# start of Text provided
When Bernie and Marion Simon arrived at their Kasitsna Bay cabin on June 19, they were greeted by a bald eagle that appeared to be suffering from a wing injury.
“The poor guy was hungry and so cold and wet,” said Marion Simon. “He couldn’t hop around. He kept stepping on his wing.”
The Simons took herring out of their freezer and cut it up to feed the bird.
“He just about ate them right out of our hand,” said Simon.
The couple attempted to enlist the help of several agencies, but some said they had no resources to help across the bay.
Finally, the Simons contacted Joel Vos, a U.S. Fish and Wildlife Service refuge clerk, who contacted Jason Sodergren, president of Kachemak Bay Birders in Homer; the Bird Treatment and Learning Center in Anchorage; and Mako’s Water Taxi.
“I’ve worked with raptors before a little bit, doing some environmental education work and I’m working with (USFWS) staff to come up with a way to respond for eagle rescues and dead eagle recovery,” said Vos.
In addition to running an owl-banding project in Homer, Sodergren also has done some volunteer work with USFWS and the Bird TLC.
# end of Text provided
# start of Data extract
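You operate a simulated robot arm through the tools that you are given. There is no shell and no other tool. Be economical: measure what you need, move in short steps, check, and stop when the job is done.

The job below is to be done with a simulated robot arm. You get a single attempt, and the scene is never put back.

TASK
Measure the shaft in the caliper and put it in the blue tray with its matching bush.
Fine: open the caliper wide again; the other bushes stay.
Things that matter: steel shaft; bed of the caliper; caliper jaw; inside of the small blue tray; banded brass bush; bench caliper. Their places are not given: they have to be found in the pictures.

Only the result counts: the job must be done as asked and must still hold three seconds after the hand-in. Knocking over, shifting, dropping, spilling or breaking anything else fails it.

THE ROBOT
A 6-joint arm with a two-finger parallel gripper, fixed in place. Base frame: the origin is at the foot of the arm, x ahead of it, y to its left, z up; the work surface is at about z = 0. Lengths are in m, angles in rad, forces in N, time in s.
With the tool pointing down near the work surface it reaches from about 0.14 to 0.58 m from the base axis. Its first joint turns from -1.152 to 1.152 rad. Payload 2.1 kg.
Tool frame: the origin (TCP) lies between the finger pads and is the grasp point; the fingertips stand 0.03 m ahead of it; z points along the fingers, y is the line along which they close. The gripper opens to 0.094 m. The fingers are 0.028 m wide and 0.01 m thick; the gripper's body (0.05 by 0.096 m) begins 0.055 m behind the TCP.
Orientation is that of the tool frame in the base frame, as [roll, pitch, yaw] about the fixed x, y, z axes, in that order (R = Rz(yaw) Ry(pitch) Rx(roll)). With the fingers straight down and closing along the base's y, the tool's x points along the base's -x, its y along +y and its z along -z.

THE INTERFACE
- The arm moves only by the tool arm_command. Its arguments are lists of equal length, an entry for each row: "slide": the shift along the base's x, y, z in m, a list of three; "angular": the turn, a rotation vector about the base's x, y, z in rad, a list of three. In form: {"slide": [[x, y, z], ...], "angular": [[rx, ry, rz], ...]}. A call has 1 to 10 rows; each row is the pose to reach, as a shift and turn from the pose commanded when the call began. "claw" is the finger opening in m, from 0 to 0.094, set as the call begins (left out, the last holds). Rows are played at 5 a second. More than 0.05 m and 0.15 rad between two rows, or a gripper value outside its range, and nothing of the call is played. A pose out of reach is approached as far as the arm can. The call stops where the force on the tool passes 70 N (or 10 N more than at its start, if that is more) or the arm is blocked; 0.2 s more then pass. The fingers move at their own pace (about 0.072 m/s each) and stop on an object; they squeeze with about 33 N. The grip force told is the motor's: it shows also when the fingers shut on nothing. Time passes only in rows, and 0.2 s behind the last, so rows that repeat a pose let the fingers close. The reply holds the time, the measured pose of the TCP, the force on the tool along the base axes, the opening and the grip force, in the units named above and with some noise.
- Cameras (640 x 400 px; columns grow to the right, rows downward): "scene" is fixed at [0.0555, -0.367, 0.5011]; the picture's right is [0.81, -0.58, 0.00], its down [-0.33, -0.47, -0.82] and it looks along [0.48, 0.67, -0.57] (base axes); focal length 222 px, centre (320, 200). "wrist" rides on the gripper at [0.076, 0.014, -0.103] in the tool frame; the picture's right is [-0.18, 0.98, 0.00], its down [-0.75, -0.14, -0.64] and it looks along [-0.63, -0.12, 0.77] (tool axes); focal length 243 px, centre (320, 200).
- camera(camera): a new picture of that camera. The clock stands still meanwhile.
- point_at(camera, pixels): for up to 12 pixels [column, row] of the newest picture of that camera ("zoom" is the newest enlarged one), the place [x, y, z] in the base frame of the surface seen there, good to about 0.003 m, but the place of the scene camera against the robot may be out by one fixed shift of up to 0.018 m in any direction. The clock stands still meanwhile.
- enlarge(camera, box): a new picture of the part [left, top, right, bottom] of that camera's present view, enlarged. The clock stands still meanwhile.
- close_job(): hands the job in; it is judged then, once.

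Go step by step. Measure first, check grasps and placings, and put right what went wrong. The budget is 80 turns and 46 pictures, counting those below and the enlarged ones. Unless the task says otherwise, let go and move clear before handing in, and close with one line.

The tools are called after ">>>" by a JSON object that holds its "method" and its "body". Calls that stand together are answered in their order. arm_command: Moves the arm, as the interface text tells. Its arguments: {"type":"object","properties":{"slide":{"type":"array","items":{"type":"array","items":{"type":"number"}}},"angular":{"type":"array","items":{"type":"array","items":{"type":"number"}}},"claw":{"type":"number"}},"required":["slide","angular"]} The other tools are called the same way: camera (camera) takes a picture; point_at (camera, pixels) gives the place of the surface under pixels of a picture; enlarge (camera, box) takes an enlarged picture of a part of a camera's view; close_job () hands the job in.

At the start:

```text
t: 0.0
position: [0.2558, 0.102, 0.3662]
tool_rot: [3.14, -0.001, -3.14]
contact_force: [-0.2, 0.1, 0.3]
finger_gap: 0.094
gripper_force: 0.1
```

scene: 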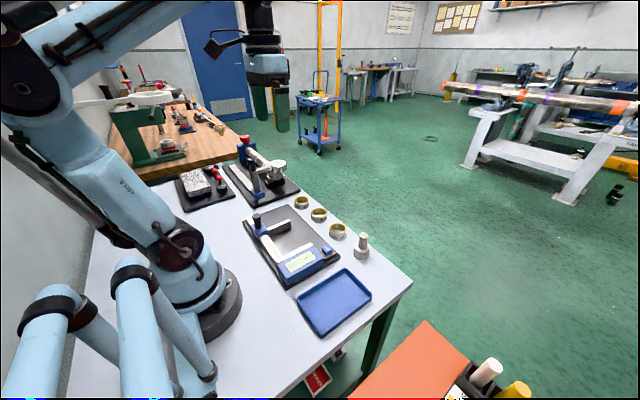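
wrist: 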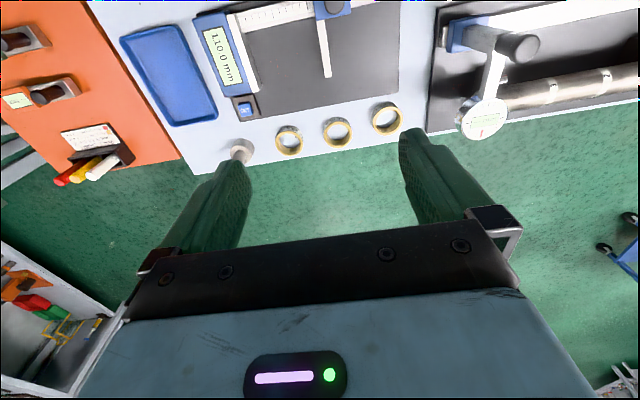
# end of Data extract
## What this task involves
I need one stretch of the text provided verbatim, from "The Simons took" to "the Bird TLC.".

## Output below
The Simons took herring out of their freezer and cut it up to feed the bird.
“He just about ate them right out of our hand,” said Simon.
The couple attempted to enlist the help of several agencies, but some said they had no resources to help across the bay.
Finally, the Simons contacted Joel Vos, a U.S. Fish and Wildlife Service refuge clerk, who contacted Jason Sodergren, president of Kachemak Bay Birders in Homer; the Bird Treatment and Learning Center in Anchorage; and Mako’s Water Taxi.
“I’ve worked with raptors before a little bit, doing some environmental education work and I’m working with (USFWS) staff to come up with a way to respond for eagle rescues and dead eagle recovery,” said Vos.
In addition to running an owl-banding project in Homer, Sodergren also has done some volunteer work with USFWS and the Bird TLC.